D.C. opens Pennsylvania Avenue bike lanes
Wednesday, June 23, 2010
The latest addition to a network of bike lanes that planners expect to grow eventually to 80 miles of dedicated lanes was officially christened Tuesday with great fanfare on Pennsylvania Avenue NW.
Two cyclists -- D.C. Mayor Adrian M. Fenty and U.S. Transportation Secretary Ray LaHood -- were joined by city officials and members of Congress in inaugurating the lanes.
"There is no better place for the District of Columbia to demonstrate its commitment to traffic safety than right here on America's Main Street," said Fenty (D), a dedicated cyclist and triathlete. "We believe there is room here for everyone -- on four wheels, two wheels and on foot -- and we will use this pilot to determine how best to share Pennsylvania Avenue and make it safer."
The new bike lanes are part of a pilot program on streets selected because they are judged to have the capacity to accommodate bikes and motor vehicles.
"Bike paths like this one -- which will provide cyclists with access to the most historic corridor in Washington, D.C. -- are part of a cleaner, greener future in American transportation," said LaHood, who often bikes with his wife. "I applaud the efforts of Mayor Fenty, Director Klein and their dedicated staff to make our nation's capital a model livable city." Gabe Klein heads the District Department of Transportation.
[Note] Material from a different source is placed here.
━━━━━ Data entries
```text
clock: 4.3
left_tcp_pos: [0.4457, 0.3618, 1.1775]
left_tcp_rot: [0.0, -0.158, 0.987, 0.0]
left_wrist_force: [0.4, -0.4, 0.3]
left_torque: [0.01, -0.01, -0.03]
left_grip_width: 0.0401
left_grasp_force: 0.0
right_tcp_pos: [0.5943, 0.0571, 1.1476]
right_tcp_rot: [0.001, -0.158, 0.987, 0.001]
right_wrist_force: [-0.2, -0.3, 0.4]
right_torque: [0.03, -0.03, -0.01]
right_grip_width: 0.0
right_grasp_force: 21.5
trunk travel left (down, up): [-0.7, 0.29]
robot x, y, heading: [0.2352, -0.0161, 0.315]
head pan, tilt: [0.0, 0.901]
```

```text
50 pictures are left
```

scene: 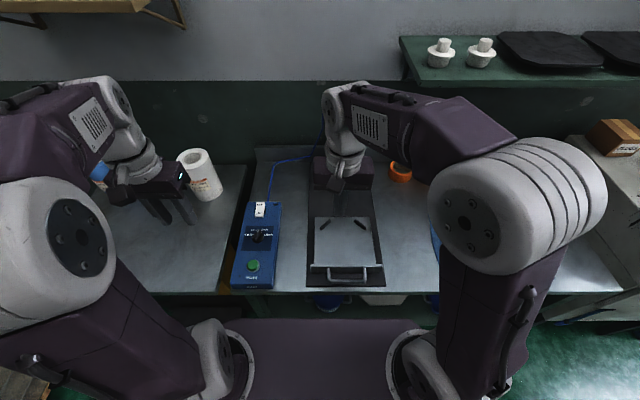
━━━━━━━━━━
The bike lanes run east and west down the center of Pennsylvania Avenue from Third Street to 15th Street NW. They were installed in the median to limit conflicts with buses, right-turning vehicles, parked vehicles and entrances on the right-hand side of the roadway.
"We want to thank everyone for their patience," Klein said. "Before we officially opened the bike lanes, we wanted to make sure they provide safe areas for cyclists, motorists and pedestrians, and now I'm confident that they do. With a better design, we have a better chance of success, and this could prove to be a pivotal moment for cycling in the nation's capital."
DDOT officials said they will continue to monitor the bike lanes and make adjustments as needed over the next 12 months. DDOT also plans enhanced enforcement to discourage commercial vehicles from parking in the travel lanes along Pennsylvania Avenue, and the department is working to educate cyclists about how to safely enter and exit the bike lanes, using the pedestrian signals at the cross streets.
The District has more than 50 miles of bike lanes on its 1,200 miles of streets and its goal is to increase the number to 80 miles. The city also hopes to expand its SmartBike rental program from 100 bikes in 10 locations to 1,000 in 100 locations. The program will be linked with locations in Arlington County to create a regional network named Capital Bikeshare this year.
A Census Bureau survey determined that the number of Washington area bike commuters doubled in the first eight years of the 21st century, exceeding 2 percent of all commuters.